Oral mucositis can be a side effect of chemotherapy treatment and may result in severe pain. This condition can be managed with intravenous (IV) opioids; however, management protocols vary, according to the authors of a study published in Pediatric Anesthesia. In this study, researchers conducted a systematic review, and a large single-center case series to investigate IV opioid management protocols in children with cancer experiencing chemotherapy-induced oral mucositis.
The researchers queried Medline, PubMed, and Cochrane databases to identify studies of younger patients with chemotherapy-induced oral mucositis. Eligible studies included data on opioid administration duration and/or dose requirements for this condition. In addition, the team analyzed the pain service database at their center to characterize opioid administration by patient-controlled analgesia (PCA), or nurse-controlled analgesia (NCA) for children with mucositis or other cancer treatment-related pain across a seven-year timespan.
For the systematic review, the researchers identified 17 studies: six randomized trials, two prospective observational, three retrospective cohort, six retrospective case series. In total, data from 618 patients, aged between 0.3 to 22.3 years, were analyzed. Reported parameters varied across studies. Opioid administrated lasted between three to 68 days, at variable dose trajectories ranging from 0 to 97 mcg/kg of morphine or equivalent per hour.
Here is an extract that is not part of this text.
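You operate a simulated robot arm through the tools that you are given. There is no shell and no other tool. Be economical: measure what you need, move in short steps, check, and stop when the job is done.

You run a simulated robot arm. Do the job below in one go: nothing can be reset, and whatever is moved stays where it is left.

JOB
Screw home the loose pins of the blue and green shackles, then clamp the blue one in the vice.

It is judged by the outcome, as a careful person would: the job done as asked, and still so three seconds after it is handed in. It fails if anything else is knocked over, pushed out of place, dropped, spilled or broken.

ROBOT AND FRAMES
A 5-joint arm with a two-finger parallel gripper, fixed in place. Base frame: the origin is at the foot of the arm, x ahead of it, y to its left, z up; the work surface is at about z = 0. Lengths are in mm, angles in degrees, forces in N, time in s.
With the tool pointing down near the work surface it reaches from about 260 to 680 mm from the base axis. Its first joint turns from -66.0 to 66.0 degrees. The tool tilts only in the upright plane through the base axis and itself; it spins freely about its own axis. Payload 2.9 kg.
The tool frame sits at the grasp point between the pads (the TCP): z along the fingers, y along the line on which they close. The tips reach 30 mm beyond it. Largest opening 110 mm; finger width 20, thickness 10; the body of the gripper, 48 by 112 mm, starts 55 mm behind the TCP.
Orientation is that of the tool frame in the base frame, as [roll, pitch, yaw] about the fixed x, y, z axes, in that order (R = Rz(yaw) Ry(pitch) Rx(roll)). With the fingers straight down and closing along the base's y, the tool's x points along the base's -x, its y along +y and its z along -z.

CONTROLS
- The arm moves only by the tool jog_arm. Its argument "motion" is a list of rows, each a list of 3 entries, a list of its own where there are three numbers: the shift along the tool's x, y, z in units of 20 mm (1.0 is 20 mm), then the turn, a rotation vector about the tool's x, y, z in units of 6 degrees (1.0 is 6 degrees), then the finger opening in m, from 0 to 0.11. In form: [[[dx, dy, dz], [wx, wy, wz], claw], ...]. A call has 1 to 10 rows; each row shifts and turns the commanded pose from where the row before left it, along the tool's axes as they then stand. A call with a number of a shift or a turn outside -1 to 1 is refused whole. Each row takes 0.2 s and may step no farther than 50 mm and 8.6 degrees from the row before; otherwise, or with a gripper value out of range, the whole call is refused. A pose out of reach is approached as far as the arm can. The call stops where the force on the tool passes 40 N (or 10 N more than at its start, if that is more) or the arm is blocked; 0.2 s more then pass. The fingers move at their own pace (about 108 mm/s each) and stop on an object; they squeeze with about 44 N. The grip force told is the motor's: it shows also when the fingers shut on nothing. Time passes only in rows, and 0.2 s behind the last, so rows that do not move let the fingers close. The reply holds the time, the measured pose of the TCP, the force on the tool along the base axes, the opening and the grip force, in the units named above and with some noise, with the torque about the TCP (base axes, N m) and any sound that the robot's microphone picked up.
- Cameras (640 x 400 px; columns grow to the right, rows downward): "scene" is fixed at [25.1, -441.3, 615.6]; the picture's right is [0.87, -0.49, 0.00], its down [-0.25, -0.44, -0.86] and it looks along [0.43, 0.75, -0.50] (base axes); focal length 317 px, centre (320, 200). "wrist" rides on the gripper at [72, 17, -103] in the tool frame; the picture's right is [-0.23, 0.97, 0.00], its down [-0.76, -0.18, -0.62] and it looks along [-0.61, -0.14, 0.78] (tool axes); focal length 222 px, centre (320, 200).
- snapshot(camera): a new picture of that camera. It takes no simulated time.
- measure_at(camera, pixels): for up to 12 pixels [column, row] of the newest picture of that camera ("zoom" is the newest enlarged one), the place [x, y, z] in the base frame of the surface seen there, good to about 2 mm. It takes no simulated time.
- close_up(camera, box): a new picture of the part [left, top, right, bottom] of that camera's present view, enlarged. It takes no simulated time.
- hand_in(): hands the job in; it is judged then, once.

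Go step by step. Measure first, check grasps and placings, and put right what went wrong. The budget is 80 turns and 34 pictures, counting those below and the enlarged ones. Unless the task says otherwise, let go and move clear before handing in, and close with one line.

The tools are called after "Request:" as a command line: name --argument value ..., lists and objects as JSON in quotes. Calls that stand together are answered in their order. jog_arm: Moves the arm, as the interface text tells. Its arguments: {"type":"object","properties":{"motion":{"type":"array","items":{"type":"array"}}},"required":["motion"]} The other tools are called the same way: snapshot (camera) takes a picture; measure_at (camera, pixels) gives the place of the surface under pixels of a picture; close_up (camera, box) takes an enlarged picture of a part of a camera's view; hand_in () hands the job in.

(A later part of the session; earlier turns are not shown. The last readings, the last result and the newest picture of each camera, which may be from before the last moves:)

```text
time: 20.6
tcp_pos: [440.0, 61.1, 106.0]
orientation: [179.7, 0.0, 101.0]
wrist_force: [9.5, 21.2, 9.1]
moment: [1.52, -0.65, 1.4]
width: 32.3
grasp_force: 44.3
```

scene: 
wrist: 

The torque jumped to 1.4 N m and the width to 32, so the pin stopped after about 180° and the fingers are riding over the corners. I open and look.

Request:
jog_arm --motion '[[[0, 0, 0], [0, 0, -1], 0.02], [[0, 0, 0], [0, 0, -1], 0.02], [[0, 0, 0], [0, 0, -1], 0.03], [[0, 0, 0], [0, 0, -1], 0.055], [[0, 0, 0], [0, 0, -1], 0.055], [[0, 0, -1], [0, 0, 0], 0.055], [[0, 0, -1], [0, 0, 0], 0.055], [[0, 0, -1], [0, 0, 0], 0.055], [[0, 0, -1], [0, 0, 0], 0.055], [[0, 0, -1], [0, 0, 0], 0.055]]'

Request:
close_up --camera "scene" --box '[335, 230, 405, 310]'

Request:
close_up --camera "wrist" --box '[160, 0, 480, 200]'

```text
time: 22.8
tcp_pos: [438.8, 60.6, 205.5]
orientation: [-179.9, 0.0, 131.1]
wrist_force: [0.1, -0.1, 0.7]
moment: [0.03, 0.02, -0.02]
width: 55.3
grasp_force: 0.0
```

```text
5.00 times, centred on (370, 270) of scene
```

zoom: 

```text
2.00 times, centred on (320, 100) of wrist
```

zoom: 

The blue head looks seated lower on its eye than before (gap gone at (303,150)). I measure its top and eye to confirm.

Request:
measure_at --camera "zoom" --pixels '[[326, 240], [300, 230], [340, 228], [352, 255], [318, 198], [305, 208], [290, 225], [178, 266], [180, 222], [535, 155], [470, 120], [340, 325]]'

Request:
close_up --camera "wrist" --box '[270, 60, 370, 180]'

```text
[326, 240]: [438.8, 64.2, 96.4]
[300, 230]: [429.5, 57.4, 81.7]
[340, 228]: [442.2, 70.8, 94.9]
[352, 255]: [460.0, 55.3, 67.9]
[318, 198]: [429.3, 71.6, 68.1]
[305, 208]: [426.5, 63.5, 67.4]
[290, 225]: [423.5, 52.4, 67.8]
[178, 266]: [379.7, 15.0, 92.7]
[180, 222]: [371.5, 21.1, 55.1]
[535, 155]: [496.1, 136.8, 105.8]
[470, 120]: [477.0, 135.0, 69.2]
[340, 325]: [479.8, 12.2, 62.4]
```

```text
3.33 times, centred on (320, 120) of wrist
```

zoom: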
The authors noted that “mucositis severity and chemotherapy indication influenced IV opioid requirements.”
In the case series, 364 episodes of severe mucositis in 302 patients were included in the analysis. Patients were aged between 0.12 and 17.2 years. Administration duration ranged from 1 to 107 days. Dose requirements in the first three days of administration ranged from 1 to 110 mcg/kg per hour. Patients’ age or sex was not associated with longer duration of opioid treatment. Factors associated with longer duration of PCA/NCA administration included: higher initial morphine requirements (P = 0.46), subsequent increased pain, and need for ketamine co-analgesia. There were 118 episodes of ketamine co-analgesia in this cohort. Duration in these cases lasted for a median of 13.9 days for ketamine and 6.0 days for opioid only.
In conclusion, the authors wrote, “Management of severe mucositis pain can require prolonged IV opioid therapy. Individual and treatment-related variability in analgesic requirements highlight the need for regular review, titration, and management by specialist services.”